Material provided -
>> begin

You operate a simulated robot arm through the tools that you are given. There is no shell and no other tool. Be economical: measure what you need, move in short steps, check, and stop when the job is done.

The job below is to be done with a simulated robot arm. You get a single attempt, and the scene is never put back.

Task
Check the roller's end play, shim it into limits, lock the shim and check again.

>> end

Quoted text -
>> begin

Thanks to Kristin Keith, Lucien Pevec, and Bryan and Kristin Posner, and David Newson.
Lucky is made possible by the support of BOS. BOS provides transparent wealth management and financial planning to individuals and organizations in the Bay Area and beyond. BOS doesn’t sell financial products. They provide customized plans and personalized service–to help keep you on track for whatever comes next in life.
Visit BOSInvest.com to learn more.
2. The Choice, Part 1.
April 1 1992, 4 days before start of war. Ivan & Robert
Nada, Zoran, and Robert (10 months old) in 1987 in a park in Sarajevo
Nada, age 17, at a tournament in Budapest. Nada is far right.
Nada is in the top row, second from left. Age 15 in 1971.
This is Lucky: True stories of unexpected events, adventures, and experiences. I’m Briana Breen.
Today’s Episode: The Choice
In the 1980’s and early 90’s one country dominated European basketball–Yugoslavia. At the time, there was a saying: “The Americans invented it; the Yugoslavs perfected it.” Nada Rothbart was one of Yugoslavia’s top women players. A 6 foot 3 center, she played division one basketball from age 13 to 30.
My name is Nada Rothbart. Since I was 13 years old I was this tall–six foot three–and fell in love with that game of basketball. In between 13 and 30, I played first division in Yugoslavia; that’s like the WNBA here in America. Coaches said I was one of the most talented players the country ever had. I loved it so much I never wanted to leave.
Since I moved to Sarajevo, the economic crises was the worst in history. So my last job was being a secretary slash lawyer. It was the most boring job you can ever imagine. I thought–this is it. I’m going to open my own law office. I found a space. I remember dragging the carpet across the town in high heels. And I already found some clients.
April 5th, 1992, the day before I was going to open my law office. Everything was there. I was so excited. The last thing I needed in my office was a telephone. The telephone guy connected the door, I locked the door, and I remember walking across the river Mijacka. I barely touched the ground–how happy I was and proud.

>> end

Task details - Reproduce the wording of the quoted text between "Visit BOSInvest.com to" and "15 in 1971.", with both ends included.

Response to the task -
Visit BOSInvest.com to learn more.
2. The Choice, Part 1.
April 1 1992, 4 days before start of war. Ivan & Robert
Nada, Zoran, and Robert (10 months old) in 1987 in a park in Sarajevo
Nada, age 17, at a tournament in Budapest. Nada is far right.
Nada is in the top row, second from left. Age 15 in 1971.